Удалось ли науке за прошедшие примерно 350 лет, во-первых, создать “рай на Земле” и, во-вторых, создать совершенного человека? Сейчас вряд ли кто-то даже из самых страстно верящих в науку людей скажет, положа руку на сердце, что наука и техника действительно добились решения этих задач. Напротив, пропасть между научно-техническим и интеллектуальным развитием, с одной стороны, и нравственно-духовным прогрессом человека — с другой, только выросла за эти столетия. Вот вердикт, вынесенный в конце жизни выдающимся историком А. Дж. Тойнби: когда западный человек решил обойтись без традиционной религии, его дом в конце концов оказался “пуст”. “Из него все вымел рационализм, — констатирует историк, — не оставив ни пылинки. Дом аккуратно и тщательно прибрала наука, но наука не сделала его уютным для обитания Человека, ибо оставила его без религии. А когда предлагают науку в качестве заменителя религии, то это все равно что предложить вместо хлеба камень”[17]. Развитие науки и техники, если это не только разрешено культурой, но и поставлено в центр сознания и воли человека как высшая цель, происходит более быстрыми темпами, чем нравственно-духовное развитие человека. Поэтому запаздывание нравственного развития относительно интеллектуального превратилось в угрожающую самому бытию человека пропасть. Дело здесь в том, что если нравственность тормозится естественным эгоизмом индивида и рода, то интеллекту, напротив, ничего не мешает, если он признан и, более того, возвеличен культурой и, значит, общественным мнением. И угроза, встающая в результате опережающего развития интеллекта по отношению к нравственности, ставит вопрос о границах научно-технического прогресса: морально примитивное существо вряд ли можно допускать к супервысоким технологиям. Нам теперь ясно, что из этого может получиться.

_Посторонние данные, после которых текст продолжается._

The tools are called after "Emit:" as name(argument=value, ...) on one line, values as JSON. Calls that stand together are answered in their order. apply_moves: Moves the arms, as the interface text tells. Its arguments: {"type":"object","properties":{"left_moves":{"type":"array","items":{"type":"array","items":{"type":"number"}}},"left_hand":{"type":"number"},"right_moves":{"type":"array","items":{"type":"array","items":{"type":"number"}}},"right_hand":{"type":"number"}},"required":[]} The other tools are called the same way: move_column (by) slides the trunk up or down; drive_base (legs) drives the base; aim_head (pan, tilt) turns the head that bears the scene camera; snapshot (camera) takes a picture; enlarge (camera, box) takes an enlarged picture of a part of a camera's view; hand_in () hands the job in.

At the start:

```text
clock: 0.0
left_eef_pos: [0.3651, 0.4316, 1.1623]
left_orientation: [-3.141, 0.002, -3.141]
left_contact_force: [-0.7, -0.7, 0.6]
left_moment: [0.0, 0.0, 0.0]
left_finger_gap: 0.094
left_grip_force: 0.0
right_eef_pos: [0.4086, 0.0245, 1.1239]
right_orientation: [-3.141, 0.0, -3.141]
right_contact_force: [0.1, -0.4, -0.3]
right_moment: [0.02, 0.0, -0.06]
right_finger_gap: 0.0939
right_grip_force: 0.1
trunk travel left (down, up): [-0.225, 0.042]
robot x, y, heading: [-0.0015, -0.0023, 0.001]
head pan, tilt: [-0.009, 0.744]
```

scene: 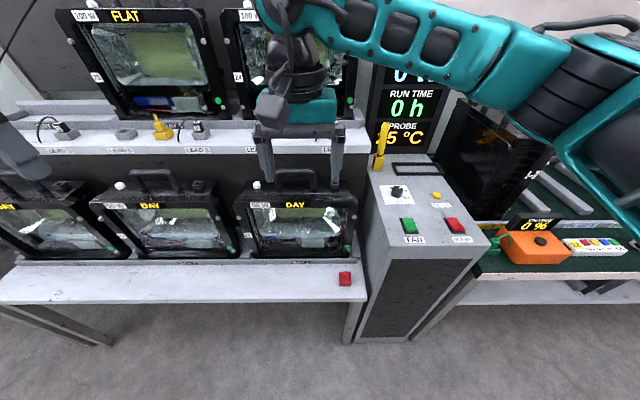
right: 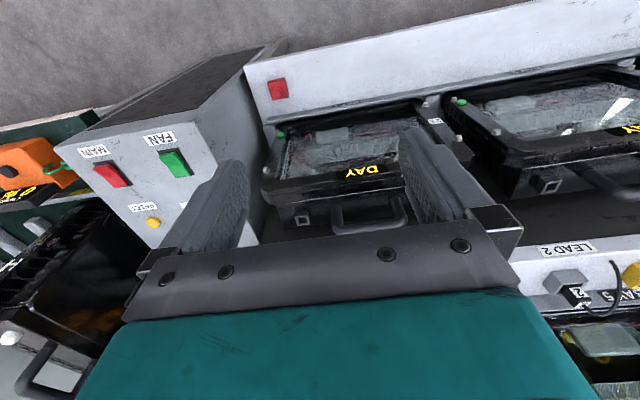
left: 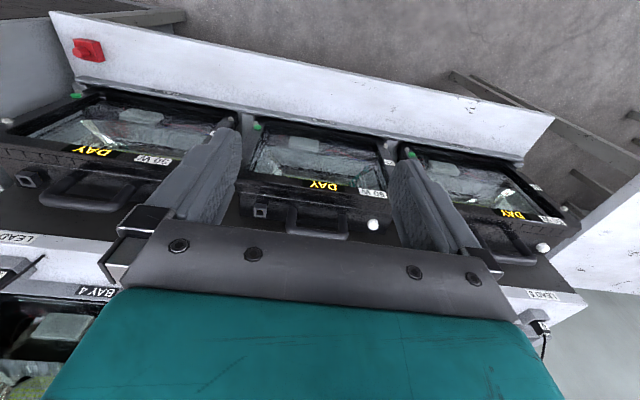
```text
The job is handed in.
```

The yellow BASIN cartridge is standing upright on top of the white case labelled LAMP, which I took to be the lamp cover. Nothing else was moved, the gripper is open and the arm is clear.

Говоря о ситуации науки в контексте культуры и истории XX в., мы видим, насколько углубились и расширились наши представления о границах науки и наукоцентристского проекта модерна. Мы являемся свидетелями того, что эти границы и пределы буквально окружают науку со всех сторон, равно как и подрывают ее изнутри. Наукоцентристский эрзац-религиозный проект модерна явно буксует, выдыхается. Человек в конце XX в. предъявляет ему счет. И призрак банкротства давно уже витает над этим проектом. Сценарии, провоцируемые пределами роста науки и изменением ею своих функций, могут быть различными. Важно то, что религиозная миссия, равно как и полномасштабная мировоззренческая функция, на науку уже не могут возлагаться, ибо с ними наука нового времени явно не справилась.

Религиозная функция возлагалась на науку по мере того, как она отделялась от религии и теологии и вытесняла их с центральных культурных позиций. Одновременно с этим происходило и внутреннее отделение науки от теологии. Характерно, что до XVII в. включительно наука входила в объемлющий ее теолого-метафизический контекст. Эта длительная традиция единства знания о сущем в целом представлена учениями Платона, Аристотеля, неоплатоников, традицией схоластики. Сохраняется она, хотя существенные изменения при этом происходят, и в научной метафизике XVII в. у Декарта, Лейбница, Мальбранша, Спинозы. Границы науки оформляются таким образом, что внутри нее ссылки на сверхъестественные факторы и божественное провидение запрещаются. Однако в XVII в. мы их еще встречаем в картезианском учении, например в теории научного знания (последним гарантом достоверности научного познания выступает у Декарта Бог) или в теоретической космологии (Бог как источник движения для всей вселенной). И только Просвещение, отворачивающееся , а Ф. Бэкона, сознательно и последовательно исключает из научной аргументации ссылки на божественное начало. Примером этой установки, проводящей тем самым еще одну границу для феномена новой науки, выступает известное высказывание Лапласа о Боге как о гипотезе, в которой он, как ученый, не нуждается. Те же процессы происходят и в историческом знании. Так, например, Гиббон “не только представляет, толкует и объясняет все события с позиций “естественного разума”, но даже пытается направить просветительскую критику на христианство”[18]. Массовой эрзац-религией наука становится в XIX в., что подкрепляется ее успехами в создании величественных теорий, типа теории Дарвина, которые явно претендуют на то, чтобы передать решение вопросов, ранее считавшихся прерогативой теологии, науке, свободной от последних ее следов.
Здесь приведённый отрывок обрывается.